政局的に見ると、閣僚の舌禍・辞任が相次ぎ、松岡農相の自殺など閣僚交替が相次いだ。
政策的に見ると、主に外交で実績を上げている。
内政では年金問題など、社保庁の腐敗に関連した問題が発覚、これへの対応に奔走。担当相が交替を繰り返した農水関連では、農家の自立(高付加価値農作物の輸出・攻めの農政)と規制緩和(農業への企業参入)を推進*1。
外交では主にエネルギー政策、安全保障政策に取り組み。テロ特措法延長を推進。
特に外交・安全保障を重視する僕としては、安倍政権は政策上の大きなミスはなかったと記憶している。
以下は、安倍政権任期中に成立した重要法案で特に記憶に残っているもの。
- 国民投票法。((憲法改正のための足掛かりとしての法律だが、今まで憲法改正をするための手段は未整備だった。
- 教育基本法改正。
- 教員免許更新制度。
- 改正少年法(厳罰化)。
- 犯罪収益移転防止法(マネーロンダリング対策)。
- 天下り規制法。
- 政治資金法改正。
- 社会保険庁解体(非公務員化)。*2*3
- 年金時効撤廃法(時効の貰い損ね救済)。
- 政策金融公庫法案*4
- 海洋基本法*5。
- 防衛省(防衛庁昇格)*6。
NHKの「安倍政権を振り返る」では、基本的に閣僚の舌禍と金の問題と交替と参院選敗戦ばかりが列挙されていたのだが、こうして俯瞰してみると、たった一年足らずの間ながら相当いろいろな重要法案を成立させているわけで、安倍内閣は仕事をまったくしていなかった、というわけでは決してない。

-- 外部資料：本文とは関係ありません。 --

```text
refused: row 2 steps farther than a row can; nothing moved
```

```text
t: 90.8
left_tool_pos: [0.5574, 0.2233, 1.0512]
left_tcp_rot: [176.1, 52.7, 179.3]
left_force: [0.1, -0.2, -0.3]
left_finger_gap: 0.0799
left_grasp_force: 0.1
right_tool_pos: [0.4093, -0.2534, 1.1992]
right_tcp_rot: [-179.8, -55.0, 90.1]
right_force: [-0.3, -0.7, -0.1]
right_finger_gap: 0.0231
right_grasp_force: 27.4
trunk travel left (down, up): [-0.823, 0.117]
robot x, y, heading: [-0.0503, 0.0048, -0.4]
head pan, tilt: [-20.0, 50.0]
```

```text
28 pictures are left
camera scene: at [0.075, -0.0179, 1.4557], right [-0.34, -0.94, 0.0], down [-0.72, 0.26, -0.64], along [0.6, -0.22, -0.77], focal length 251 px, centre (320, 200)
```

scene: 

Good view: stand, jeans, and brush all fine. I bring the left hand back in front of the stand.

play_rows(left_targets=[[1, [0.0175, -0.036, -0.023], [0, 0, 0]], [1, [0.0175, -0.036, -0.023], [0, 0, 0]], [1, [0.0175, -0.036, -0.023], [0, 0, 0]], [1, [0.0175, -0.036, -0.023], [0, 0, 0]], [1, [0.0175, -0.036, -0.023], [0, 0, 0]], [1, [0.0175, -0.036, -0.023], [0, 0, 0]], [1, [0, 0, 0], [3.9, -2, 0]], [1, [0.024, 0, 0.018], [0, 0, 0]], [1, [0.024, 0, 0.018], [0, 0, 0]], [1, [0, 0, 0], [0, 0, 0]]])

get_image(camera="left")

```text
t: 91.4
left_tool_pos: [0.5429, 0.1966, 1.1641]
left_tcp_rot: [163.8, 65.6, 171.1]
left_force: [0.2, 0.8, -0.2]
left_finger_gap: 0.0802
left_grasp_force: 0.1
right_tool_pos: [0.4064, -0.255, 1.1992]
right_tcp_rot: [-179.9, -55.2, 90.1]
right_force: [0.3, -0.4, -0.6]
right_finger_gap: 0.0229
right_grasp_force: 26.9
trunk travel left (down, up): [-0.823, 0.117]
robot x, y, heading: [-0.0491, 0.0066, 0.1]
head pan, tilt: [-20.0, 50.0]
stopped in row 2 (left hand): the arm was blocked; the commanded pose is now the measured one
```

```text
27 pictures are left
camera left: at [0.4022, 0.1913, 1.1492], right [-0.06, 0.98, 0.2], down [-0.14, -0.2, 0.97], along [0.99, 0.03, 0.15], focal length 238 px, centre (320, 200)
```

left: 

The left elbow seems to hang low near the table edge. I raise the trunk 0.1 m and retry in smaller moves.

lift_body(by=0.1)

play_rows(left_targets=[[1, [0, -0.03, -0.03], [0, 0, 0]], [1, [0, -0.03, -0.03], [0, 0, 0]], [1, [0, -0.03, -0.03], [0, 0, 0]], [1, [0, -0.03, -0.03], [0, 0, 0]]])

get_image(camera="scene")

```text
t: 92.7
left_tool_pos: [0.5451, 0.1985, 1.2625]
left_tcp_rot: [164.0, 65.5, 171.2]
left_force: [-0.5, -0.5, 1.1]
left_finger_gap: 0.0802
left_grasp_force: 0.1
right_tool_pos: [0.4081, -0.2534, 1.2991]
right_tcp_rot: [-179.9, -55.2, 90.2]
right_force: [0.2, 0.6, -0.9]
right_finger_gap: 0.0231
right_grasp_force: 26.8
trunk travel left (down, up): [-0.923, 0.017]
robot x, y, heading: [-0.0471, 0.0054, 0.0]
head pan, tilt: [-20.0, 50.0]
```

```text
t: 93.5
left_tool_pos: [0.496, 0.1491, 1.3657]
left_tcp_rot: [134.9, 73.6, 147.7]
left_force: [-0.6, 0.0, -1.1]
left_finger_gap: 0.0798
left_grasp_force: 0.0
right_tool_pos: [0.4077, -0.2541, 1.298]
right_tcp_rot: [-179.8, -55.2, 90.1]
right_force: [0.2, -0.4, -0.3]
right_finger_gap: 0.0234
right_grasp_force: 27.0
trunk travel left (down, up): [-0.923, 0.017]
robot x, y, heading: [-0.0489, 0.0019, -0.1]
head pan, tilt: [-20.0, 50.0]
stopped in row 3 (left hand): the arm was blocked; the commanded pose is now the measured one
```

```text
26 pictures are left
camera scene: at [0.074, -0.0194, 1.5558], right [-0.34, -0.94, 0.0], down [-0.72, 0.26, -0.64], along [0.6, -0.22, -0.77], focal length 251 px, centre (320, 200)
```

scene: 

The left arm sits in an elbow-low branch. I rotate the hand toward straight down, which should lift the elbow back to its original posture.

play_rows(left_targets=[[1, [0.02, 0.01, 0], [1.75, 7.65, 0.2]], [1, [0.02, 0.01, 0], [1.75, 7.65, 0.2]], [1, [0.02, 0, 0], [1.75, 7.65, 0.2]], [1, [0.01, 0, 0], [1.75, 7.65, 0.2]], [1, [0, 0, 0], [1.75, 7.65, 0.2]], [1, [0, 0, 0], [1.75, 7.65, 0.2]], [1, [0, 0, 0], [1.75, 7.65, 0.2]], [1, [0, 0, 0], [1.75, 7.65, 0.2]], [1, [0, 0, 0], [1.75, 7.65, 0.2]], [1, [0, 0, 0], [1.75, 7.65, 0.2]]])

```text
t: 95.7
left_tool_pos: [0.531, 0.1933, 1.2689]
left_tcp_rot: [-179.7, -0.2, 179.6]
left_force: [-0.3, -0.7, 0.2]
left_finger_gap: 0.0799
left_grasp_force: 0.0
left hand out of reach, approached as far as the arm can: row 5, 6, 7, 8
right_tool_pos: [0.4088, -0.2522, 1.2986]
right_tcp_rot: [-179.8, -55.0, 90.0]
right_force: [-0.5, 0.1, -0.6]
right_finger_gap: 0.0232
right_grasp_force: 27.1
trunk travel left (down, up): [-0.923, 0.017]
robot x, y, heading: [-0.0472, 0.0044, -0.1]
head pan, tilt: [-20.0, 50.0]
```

参院選で負けてしまったので、これ以上の重要法案成立(つまり、政府与党の手柄になるような法案は民主党が認めないから)は望めなかったが、それでも参院選前までにこれだけの仕事をこなしている。このことは正しく評価すべきだったように思う。
でも、政治は「うまくできて当たり前、失敗したら鬼の首を取ったように叩かれる」という世界でもあるわけで、参院選前にそうした実績評価はされなかった。そのことが、大敗に繋がっているんだとすると、お灸を据えた人たちはいったい何を理由にどうしたかったんだろう、とちょっと思ったりはする。
やっぱり卓袱台ひっくり返したかったってことなのか。
そして、後は衆院選で民主党政権が成立すれば満足するんだろうか。